Since the halo drive exploits the movement of a black hole, it is best applied to binary systems in which a black hole is orbiting another object. The photons then gain energy from the movement of the black hole at appropriate points in its orbit.
And the drive should work for any mass that is significantly smaller than the black hole. Kipping says this could allow planet-size vehicles. So a sufficiently advanced civilization could travel at relativistic speeds from one part of the galaxy to another by hopping from one black-hole binary system to another. “An advanced civilization might utilize the light sailing concept to conduct relativistic and extremely efficient propulsion,” he says.
The same mechanism can also decelerate spacecraft. So this advanced civilization would probably look for pairs of binary black-hole systems to act as accelerators and decelerators.
The Milky Way contains around 10 billion binary black-hole systems. But Kipping points out that there are likely to be just a limited number of trajectories that link them together, so these interstellar highways are likely to be valuable regions.
Of course, the technology to exploit this concept is well beyond humanity’s capability at the moment.

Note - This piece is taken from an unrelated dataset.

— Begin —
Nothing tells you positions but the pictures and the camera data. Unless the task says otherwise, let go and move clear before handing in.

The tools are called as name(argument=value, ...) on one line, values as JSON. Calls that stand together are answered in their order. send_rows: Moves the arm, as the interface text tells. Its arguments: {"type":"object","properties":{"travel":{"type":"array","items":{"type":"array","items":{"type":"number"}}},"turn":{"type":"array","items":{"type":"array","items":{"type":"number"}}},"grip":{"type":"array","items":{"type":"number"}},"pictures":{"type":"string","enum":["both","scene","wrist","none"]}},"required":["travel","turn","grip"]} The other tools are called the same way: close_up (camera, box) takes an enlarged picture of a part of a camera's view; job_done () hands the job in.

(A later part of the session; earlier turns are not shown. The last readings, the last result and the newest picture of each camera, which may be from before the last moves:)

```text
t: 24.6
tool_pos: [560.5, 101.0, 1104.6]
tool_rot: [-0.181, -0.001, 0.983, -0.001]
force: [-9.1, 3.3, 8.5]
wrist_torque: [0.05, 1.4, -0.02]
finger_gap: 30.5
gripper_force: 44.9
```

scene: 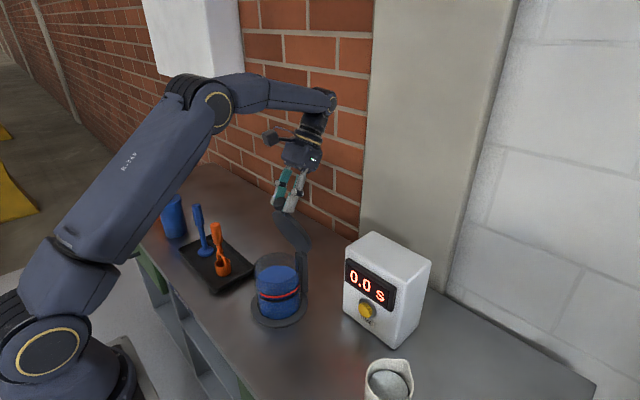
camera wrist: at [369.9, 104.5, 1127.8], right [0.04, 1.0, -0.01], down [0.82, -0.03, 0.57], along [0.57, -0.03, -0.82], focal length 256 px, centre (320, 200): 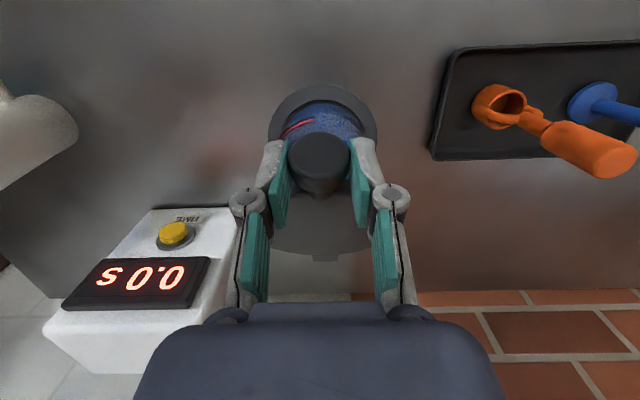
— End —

But astronomers ought to be able to work out where the best interstellar highways lie and then look for the techno-signatures of civilizations that might be exploiting them.
All that sounds like good fun, and critics might argue that it is little more than fodder for science fiction fans. Perhaps.
But the starchip concept has been discussed for decades, usually on the fringes of science. In the wake of Hawking and Milner’s announcement, the project has suddenly gained legs. Indeed, the first starchip technologies have already been tested in low Earth orbit and the first mission penciled in for around 2036, at a cost of $5 to $10 billion.